Directive 1
Locate "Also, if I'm" and "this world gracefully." in the source extract, and write out these words with everything between them.
Directive 2
Extend the source extract, starting right after its last sentence.

>> BEGIN Source extract

It's a combination of religious mores and financial interests. Suicide/assisted suicide is highly frowned upon in Christianity, which is ingrained in the American culture, so that's one thing. As for financial interests: a hospital can easily make more money from postponing an elderly person's death by 6 months than they could have from all other medical bills that that person incurred in their lifetime.* And considering that this is a highly emotional issue for a lot of people, it's quite easy to sway them against legalizing suicide.
*My brother works in oncology. He was telling me how they wheel in 80+ year old patients into a multi-million dollar machine to treat their cancer with radiation therapy.
If I was in my 80s with one foot in the grave, I'd rather enjoy a month of a fairly normal living than 6 months of being blasted with radiation and poisoned by chemo therapy. Fuck that shit.
Also, if I'm so messed up from Alzheimer's that I can't even remember my own goddamn name, I'd rather be dead.
Sometimes, it feels like I am just biding my time until the day I'll die. If I were in a situation where I am in constant need, or suffering, poverty or had poor quality of life, I think a means to painlessly push the quit game button could be a blessing to leave this world gracefully.
Death is not such a bad thing when you think about it, it's just an endless sleep that you never wake up from. It is hard on others cause it reminds them of their own mortality and traumatizes them emotionally as they miss your presence. So if at some point, life becomes miserable and I do not have anyone depending on me, I might prefer being chemically put to sleep.

>> END Source extract
>> BEGIN Material

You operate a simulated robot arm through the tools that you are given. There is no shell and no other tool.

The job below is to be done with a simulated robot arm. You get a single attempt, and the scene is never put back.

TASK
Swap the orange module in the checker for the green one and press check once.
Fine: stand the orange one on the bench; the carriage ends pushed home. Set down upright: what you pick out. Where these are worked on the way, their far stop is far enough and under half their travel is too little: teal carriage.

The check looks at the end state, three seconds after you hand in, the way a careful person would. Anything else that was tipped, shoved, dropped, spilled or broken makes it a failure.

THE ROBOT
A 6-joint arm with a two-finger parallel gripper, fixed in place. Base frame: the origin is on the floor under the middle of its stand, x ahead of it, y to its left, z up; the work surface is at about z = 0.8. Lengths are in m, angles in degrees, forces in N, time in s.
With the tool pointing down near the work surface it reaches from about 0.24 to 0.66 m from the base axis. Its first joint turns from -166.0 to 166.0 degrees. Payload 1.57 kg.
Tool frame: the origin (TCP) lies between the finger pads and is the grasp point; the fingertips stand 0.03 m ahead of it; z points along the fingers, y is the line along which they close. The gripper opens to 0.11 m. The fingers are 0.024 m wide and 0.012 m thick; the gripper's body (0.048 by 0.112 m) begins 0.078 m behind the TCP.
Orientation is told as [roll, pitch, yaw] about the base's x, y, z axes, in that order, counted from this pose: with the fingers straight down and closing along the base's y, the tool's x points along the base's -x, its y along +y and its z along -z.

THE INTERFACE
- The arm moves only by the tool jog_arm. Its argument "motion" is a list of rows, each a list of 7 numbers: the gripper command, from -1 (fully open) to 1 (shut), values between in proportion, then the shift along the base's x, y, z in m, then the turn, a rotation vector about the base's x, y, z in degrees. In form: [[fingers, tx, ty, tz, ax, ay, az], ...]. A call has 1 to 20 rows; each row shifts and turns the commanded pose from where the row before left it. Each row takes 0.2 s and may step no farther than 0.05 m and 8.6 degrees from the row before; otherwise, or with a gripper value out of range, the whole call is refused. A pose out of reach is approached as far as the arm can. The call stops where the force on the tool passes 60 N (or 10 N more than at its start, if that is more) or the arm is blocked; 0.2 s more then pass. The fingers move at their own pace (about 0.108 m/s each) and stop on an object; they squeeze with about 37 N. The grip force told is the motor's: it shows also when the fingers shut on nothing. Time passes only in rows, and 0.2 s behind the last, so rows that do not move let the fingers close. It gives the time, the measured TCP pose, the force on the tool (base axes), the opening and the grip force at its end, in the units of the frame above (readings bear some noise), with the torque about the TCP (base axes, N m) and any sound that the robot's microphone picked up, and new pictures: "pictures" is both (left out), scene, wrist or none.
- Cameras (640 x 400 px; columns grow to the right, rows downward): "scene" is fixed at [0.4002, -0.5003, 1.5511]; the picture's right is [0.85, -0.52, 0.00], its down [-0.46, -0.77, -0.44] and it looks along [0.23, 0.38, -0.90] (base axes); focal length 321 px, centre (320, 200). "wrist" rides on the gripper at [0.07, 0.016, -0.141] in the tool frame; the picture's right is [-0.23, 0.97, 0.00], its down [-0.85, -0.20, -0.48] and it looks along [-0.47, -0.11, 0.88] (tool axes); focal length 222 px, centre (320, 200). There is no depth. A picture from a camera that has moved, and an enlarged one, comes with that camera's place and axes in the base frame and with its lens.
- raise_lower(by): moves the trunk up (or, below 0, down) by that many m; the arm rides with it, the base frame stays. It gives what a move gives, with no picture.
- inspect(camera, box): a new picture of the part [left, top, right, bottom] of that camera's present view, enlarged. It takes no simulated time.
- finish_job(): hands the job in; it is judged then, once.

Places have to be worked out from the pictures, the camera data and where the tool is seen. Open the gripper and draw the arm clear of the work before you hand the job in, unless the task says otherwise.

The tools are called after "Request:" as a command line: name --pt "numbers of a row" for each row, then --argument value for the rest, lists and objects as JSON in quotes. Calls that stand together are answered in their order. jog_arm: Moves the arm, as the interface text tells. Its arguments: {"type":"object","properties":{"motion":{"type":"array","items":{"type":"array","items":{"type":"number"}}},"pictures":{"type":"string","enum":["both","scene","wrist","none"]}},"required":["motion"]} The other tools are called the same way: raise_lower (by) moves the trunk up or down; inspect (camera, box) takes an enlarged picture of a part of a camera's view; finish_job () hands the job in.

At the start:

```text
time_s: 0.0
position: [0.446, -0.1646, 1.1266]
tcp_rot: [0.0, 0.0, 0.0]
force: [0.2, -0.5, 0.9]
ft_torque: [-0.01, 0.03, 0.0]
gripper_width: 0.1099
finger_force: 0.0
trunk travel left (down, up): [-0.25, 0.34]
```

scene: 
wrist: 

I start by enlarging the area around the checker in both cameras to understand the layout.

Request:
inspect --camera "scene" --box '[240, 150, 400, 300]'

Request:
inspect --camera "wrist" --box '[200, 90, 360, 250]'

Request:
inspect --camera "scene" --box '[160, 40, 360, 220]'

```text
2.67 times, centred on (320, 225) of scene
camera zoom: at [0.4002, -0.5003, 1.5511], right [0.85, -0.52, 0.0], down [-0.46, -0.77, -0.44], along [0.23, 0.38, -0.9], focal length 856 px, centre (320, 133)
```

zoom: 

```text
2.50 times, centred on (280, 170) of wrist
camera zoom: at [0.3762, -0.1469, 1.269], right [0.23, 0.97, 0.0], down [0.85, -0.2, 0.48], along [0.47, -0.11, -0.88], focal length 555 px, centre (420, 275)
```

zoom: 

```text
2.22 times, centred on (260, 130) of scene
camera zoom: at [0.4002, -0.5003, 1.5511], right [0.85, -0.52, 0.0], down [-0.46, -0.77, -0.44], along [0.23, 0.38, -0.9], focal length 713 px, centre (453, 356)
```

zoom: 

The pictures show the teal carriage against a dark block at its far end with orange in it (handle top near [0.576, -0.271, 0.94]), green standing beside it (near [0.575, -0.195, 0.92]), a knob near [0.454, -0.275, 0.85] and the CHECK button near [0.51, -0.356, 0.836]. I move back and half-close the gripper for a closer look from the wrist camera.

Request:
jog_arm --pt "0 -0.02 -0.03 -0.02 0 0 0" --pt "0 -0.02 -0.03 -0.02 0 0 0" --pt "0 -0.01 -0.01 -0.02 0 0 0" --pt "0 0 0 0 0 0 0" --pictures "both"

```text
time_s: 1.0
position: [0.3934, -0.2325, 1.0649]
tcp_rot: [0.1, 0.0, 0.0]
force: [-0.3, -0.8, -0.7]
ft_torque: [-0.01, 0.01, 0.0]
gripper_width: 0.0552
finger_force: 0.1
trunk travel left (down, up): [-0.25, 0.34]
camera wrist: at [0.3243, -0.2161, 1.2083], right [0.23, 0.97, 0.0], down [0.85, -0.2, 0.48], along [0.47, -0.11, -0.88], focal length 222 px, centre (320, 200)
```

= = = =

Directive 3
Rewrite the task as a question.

>> END Material

Right answer 1
Also, if I'm so messed up from Alzheimer's that I can't even remember my own goddamn name, I'd rather be dead.
Sometimes, it feels like I am just biding my time until the day I'll die. If I were in a situation where I am in constant need, or suffering, poverty or had poor quality of life, I think a means to painlessly push the quit game button could be a blessing to leave this world gracefully.

Right answer 2
I had a small operation once where I was put under anesthesia. One moment I was awake, the next moment I woke up on the operating table, and the time inbetween was just blank. I thought to myself "this must be what death's like".
It would be nice if they develop a vaccine gun or something that you could apply yourself in privacy. That can easily turn into an assassination weapon though.
I think the tension of being aware of one's mortality and the fear that comes with it becomes greater as one ages and people need something to keep them busy like children or grandchildren or hobbies to keep them from overthinking or becoming conscious about it. They also turn to religion and prayer to soothe their fears and anxieties. So it becomes mentally/emotionally taxing and also your body starts to ache and becomes frail.
So if I don't have anything that keeps me going or occupied, after some point, my life at old age might feel like desperately hanging on to the edge of a cliff, and I might just want to let go.
Why is there such a negative connotation attached to ending one's own life? What would happen if people committed suicide en masse? Would it throw other people into terror or hysteria?